Step 4: Serve it with sides
- Serve the rice cold with chopped onion, green chillies, a little mustard oil if you like, and whatever sides you love.
- It is especially good with fried fish, shutki, bhorta, or pickle.
8. Pitha

If you grew up in Bangladesh, especially around the cooler months or festivals, you know pitha matters. These traditional rice cakes come in many forms, sweet and savoury, and they are a major part of Bangladeshi food culture. Chitoi pitha is one of the most common types and can be eaten with molasses, lentils, curry, or bhorta.
Pitha is the kind of food that feels handmade, personal, and full of memories.
What You’ll Need
For the dough
- 2 cups rice flour
- 2 cups water
- ¼ teaspoon salt
For the filling
- 1 cup grated coconut
- ½ cup brown sugar or jaggery
- 2 to 3 tablespoons sugar, if needed
- 2 cardamom pods, crushed or ½ teaspoon cardamom powder
How To Make It
Step 1: Make the filling
- In a pan, add the grated coconut, brown sugar or jaggery, and cardamom.
- Cook on low heat for a few minutes, stirring gently, until the sugar melts and the coconut becomes sticky and sweet.
- Set it aside to cool.
Step 2: Make the dough
- In a pot, bring the water and salt to a gentle boil.
- Lower the heat and slowly add the rice flour, stirring quickly so it does not go lumpy.
- Mix until it forms a soft dough.
- Take it off the heat, let it cool a little, then knead it gently while still warm until smooth.
Step 3: Shape the pitha
- Take a small piece of dough and roll it into a ball.
- Flatten it in your hand into a little disc.
- Place a spoonful of the coconut filling in the middle, then fold it over into a half-moon shape and seal the edges well.
- Keep going until all the dough and filling are used.
Step 4: Cook the pitha
- You can steam them for about 10 to 12 minutes until firm and cooked through.
- Or, if you want them softer and a little richer, you can gently simmer them in milk later for a dessert-style version.
Step 5: Serve
- Let them cool slightly, then serve warm or at room temperature.
9. Shutki or Hutki Shira
This one is not for the weak. Hutki shira is a fermented fish curry popular particularly in Sylhet, made with vegetables, greens, and fish or prawns. It is strong, distinctive, and very loved by the people who grew up with it.

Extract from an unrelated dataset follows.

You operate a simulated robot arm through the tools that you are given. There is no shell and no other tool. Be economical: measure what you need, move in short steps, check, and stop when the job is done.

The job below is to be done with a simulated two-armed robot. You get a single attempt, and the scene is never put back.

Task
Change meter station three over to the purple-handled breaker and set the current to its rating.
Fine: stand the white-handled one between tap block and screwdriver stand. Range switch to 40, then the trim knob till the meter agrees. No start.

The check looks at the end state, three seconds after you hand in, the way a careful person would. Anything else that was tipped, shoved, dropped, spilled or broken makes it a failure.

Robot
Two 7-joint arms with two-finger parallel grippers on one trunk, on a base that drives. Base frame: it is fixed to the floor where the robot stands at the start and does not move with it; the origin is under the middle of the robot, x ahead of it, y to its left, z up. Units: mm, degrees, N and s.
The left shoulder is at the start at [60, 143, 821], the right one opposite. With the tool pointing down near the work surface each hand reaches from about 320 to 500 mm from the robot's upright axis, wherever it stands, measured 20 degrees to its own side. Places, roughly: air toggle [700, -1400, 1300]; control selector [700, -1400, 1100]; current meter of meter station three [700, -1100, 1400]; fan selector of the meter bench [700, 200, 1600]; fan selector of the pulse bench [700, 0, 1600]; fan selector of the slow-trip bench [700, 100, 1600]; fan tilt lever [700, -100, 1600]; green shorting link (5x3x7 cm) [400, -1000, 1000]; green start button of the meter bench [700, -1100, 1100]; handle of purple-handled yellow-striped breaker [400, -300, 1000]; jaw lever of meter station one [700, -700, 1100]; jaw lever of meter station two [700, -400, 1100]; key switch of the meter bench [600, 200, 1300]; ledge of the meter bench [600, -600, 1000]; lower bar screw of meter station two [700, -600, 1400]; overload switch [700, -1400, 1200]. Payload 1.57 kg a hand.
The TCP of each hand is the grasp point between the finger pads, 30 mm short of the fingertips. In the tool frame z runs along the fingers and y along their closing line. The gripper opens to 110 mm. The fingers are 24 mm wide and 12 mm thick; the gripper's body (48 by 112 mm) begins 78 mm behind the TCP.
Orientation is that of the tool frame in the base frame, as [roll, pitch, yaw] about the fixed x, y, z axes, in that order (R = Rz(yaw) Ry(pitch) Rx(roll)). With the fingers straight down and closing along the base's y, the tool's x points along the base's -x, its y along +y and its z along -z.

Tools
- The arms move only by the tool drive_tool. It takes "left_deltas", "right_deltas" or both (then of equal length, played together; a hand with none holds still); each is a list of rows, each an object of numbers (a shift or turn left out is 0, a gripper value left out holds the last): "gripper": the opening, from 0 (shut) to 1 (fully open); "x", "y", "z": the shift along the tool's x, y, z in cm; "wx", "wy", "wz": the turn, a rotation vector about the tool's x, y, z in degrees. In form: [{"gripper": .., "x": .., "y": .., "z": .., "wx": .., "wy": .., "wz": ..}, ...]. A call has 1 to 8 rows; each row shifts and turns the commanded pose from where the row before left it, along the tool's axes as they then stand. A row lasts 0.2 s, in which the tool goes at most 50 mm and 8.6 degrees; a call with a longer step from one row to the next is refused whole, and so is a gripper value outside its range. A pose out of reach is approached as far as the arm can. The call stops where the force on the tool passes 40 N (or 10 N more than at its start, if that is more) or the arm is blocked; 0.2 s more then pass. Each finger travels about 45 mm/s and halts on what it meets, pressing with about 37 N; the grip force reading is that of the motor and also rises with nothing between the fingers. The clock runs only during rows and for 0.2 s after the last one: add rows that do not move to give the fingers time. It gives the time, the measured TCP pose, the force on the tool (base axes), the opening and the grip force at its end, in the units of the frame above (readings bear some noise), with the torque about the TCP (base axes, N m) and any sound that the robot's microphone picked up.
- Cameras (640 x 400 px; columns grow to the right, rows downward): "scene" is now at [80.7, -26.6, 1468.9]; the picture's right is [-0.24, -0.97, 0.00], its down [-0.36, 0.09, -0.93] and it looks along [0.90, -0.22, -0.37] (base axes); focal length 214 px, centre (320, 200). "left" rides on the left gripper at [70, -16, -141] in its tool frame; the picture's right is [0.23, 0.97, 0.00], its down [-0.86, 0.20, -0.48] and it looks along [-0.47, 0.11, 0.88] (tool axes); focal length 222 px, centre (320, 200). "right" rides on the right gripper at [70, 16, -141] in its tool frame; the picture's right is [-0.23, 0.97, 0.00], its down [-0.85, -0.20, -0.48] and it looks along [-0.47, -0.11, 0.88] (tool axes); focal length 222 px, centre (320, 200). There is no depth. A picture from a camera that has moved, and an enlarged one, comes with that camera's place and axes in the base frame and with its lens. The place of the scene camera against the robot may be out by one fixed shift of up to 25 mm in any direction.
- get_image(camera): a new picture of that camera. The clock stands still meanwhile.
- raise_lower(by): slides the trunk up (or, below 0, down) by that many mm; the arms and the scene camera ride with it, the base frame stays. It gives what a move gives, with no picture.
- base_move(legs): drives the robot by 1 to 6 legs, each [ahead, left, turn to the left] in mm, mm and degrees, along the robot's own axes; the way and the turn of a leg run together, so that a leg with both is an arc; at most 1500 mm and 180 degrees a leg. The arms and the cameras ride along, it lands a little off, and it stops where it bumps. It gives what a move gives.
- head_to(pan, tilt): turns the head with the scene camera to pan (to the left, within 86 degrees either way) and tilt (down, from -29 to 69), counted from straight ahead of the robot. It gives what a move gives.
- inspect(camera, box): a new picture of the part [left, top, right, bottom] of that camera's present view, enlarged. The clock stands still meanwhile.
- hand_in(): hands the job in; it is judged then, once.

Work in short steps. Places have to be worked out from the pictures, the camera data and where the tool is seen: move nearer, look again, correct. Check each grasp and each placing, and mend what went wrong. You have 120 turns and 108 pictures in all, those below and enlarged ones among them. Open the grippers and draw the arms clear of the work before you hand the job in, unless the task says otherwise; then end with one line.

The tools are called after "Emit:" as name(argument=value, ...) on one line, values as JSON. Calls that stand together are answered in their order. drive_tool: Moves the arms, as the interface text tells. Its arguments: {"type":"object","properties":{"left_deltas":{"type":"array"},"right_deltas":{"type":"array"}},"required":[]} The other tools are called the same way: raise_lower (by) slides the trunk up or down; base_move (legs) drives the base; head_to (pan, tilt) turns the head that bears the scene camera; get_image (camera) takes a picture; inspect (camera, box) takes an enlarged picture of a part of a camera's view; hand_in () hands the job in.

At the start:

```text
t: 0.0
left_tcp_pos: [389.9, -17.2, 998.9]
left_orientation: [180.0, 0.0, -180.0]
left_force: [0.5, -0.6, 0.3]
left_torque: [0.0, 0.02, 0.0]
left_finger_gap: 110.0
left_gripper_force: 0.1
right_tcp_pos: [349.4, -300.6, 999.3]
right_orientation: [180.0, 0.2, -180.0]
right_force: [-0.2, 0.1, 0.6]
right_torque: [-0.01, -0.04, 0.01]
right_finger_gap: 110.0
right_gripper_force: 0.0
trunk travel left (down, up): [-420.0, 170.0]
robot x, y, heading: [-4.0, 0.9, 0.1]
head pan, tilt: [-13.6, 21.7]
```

You do not eat shutki because it is subtle. You eat it because it has personality.
What You’ll Need
- 100 to 150 g of hutki or fermented/dried fish
- 1 potato, chopped
- 1 small eggplant, chopped
- 1 cup pumpkin or squash, chopped
- 1 handful spinach or other leafy greens
- 5 to 6 cloves garlic, sliced or crushed
- 2 to 3 green chillies
- ½ teaspoon turmeric
- ½ teaspoon red chilli powder
- salt, to taste
- 2 to 3 cups water
How To Make It
Step 1: Prep the fish
- Rinse the hutki or dried fish, gently. If it is very salty or very strong, soak it in warm water for about 10 to 15 minutes, then drain.
Step 2: Get the vegetables ready
- Chop the potato, eggplant, pumpkin, and greens into medium pieces.
- This dish works well with whatever seasonal vegetables you have around.
Step 3: Build the curry
- In a pot, add the fish, garlic, turmeric, chilli powder, green chillies, and all the chopped vegetables.
- Pour in the water and add a little salt if needed. Go easy on the salt at first because the fish can already be salty.
Step 4: Cook gently
- Cover the pot and let everything simmer on medium-low heat for about 20 to 30 minutes.
- The vegetables should soften, and the fish flavour should blend into the broth.
Step 5: Mash it slightly
- Once cooked, gently press some of the vegetables with the back of a spoon so the broth thickens a little.
- Do not mash it completely; you still want texture.
Step 6: Serve
- Taste and adjust the salt or chilli if needed, then serve hot.
10. Dhakaiya Food Culture
One of the best things about Bangladeshi food is that it is not just about individual dishes. It is about place. And Dhaka has a particularly famous food identity. The city is widely associated with kacchi biryani, old-school recipes, and a strong culinary heritage that people are proud of.
So if your angle is “growing up in Bangladesh, Dhaka-style”, food is one of the best ways to tell that story.
Why Bangladeshi Food Hits Different

Bangladeshi dishes are comforting, layered, and full of flavour. There is richness, spice, texture, and a lot of emotional connection tied into every plate. A meal is rarely just a meal. It is tied to weddings, rainy days, Eid, family lunches, winter evenings, and growing up with too many opinions at the dinner table.
That is why these dishes matter so much. They are not just things to eat. They are memories.
A Good Ending, Obviously
If you want to understand Bangladesh a little better, start with the food. Start with the dishes people fight over at weddings, the rice cakes made at home, the fish cooked in mustard, and the mashed sides that somehow steal the whole show.
Because honestly? Bangladeshi food is elite.